** Given problem **
Retype each line of the listing below, from the first through the one holding "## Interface", with no other lines. The answer is a Markdown table with a number under Number and the line under Entry; leave empty lines out.

** Data excerpt **

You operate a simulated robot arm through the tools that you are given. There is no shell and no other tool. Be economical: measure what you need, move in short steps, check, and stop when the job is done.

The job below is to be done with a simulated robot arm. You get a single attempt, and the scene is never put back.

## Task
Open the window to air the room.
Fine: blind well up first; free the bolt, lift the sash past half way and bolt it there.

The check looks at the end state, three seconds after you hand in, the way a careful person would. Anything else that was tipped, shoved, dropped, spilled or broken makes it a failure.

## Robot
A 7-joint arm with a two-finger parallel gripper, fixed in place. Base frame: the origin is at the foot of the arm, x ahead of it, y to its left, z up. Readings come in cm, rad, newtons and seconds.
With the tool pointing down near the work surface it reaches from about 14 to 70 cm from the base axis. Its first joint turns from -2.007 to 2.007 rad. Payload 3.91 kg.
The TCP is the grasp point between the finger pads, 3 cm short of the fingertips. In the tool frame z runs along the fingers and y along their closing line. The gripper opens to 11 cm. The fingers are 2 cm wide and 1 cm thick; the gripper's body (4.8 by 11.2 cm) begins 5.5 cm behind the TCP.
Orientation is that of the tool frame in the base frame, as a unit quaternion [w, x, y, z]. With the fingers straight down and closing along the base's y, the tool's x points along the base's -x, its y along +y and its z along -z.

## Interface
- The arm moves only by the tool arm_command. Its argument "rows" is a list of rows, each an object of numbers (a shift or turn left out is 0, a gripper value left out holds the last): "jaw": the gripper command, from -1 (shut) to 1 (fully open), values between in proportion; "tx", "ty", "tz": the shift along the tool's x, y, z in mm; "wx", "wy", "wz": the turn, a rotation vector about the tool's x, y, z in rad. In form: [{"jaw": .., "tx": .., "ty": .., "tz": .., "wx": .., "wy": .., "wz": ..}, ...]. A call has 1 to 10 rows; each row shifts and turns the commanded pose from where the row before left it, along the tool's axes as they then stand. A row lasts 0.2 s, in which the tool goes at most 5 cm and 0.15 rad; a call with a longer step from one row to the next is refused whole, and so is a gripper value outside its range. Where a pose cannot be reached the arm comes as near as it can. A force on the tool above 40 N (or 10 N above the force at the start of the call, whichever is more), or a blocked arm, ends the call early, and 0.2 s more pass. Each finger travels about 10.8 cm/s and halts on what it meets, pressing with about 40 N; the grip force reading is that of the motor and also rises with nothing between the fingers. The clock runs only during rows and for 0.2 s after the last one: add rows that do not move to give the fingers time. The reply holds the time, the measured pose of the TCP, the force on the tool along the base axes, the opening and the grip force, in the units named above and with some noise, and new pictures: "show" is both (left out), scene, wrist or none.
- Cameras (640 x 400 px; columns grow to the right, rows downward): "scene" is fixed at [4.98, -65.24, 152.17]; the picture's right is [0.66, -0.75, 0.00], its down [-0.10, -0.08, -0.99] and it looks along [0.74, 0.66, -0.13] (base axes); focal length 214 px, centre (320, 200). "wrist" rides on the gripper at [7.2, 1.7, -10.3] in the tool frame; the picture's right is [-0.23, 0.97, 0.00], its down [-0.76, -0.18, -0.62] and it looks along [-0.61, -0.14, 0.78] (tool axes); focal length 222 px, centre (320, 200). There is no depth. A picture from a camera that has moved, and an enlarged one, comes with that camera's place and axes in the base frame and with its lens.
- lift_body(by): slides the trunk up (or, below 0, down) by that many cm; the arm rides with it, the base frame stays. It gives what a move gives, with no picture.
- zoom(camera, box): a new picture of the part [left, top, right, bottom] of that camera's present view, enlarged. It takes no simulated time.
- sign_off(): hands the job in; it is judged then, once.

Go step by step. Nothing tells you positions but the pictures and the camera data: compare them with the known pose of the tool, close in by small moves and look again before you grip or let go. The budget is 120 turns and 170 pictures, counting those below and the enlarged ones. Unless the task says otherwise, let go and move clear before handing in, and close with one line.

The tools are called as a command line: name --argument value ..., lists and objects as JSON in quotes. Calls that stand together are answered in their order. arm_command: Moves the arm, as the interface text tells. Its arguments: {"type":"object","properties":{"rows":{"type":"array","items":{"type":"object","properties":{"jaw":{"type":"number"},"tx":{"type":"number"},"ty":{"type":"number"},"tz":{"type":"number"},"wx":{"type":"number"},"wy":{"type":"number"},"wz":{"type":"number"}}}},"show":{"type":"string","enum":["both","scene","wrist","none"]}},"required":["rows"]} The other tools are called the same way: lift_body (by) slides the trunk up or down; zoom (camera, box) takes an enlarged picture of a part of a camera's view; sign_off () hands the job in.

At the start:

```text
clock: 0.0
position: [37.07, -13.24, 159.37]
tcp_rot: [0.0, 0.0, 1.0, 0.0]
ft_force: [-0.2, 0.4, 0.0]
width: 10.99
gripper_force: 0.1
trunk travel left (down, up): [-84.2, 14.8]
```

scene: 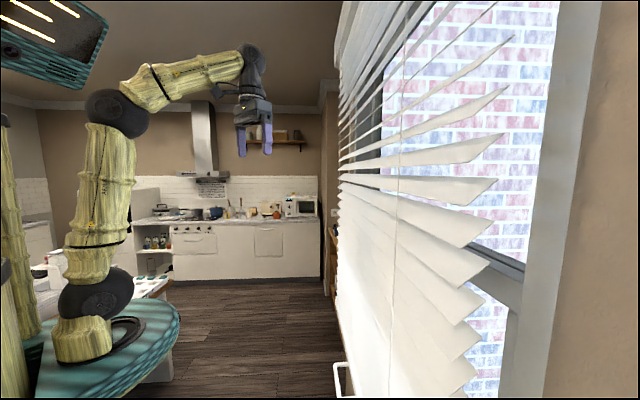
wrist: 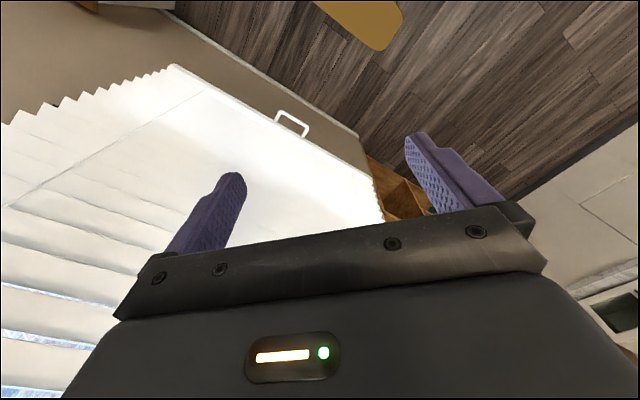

** Solution to this task **
| Number | Entry |
|---|---|
| 1 | You operate a simulated robot arm through the tools that you are given. There is no shell and no other tool. Be economical: measure what you need, move in short steps, check, and stop when the job is done. |
| 2 | The job below is to be done with a simulated robot arm. You get a single attempt, and the scene is never put back. |
| 3 | ## Task |
| 4 | Open the window to air the room. |
| 5 | Fine: blind well up first; free the bolt, lift the sash past half way and bolt it there. |
| 6 | The check looks at the end state, three seconds after you hand in, the way a careful person would. Anything else that was tipped, shoved, dropped, spilled or broken makes it a failure. |
| 7 | ## Robot |
| 8 | A 7-joint arm with a two-finger parallel gripper, fixed in place. Base frame: the origin is at the foot of the arm, x ahead of it, y to its left, z up. Readings come in cm, rad, newtons and seconds. |
| 9 | With the tool pointing down near the work surface it reaches from about 14 to 70 cm from the base axis. Its first joint turns from -2.007 to 2.007 rad. Payload 3.91 kg. |
| 10 | The TCP is the grasp point between the finger pads, 3 cm short of the fingertips. In the tool frame z runs along the fingers and y along their closing line. The gripper opens to 11 cm. The fingers are 2 cm wide and 1 cm thick; the gripper's body (4.8 by 11.2 cm) begins 5.5 cm behind the TCP. |
| 11 | Orientation is that of the tool frame in the base frame, as a unit quaternion [w, x, y, z]. With the fingers straight down and closing along the base's y, the tool's x points along the base's -x, its y along +y and its z along -z. |
| 12 | ## Interface |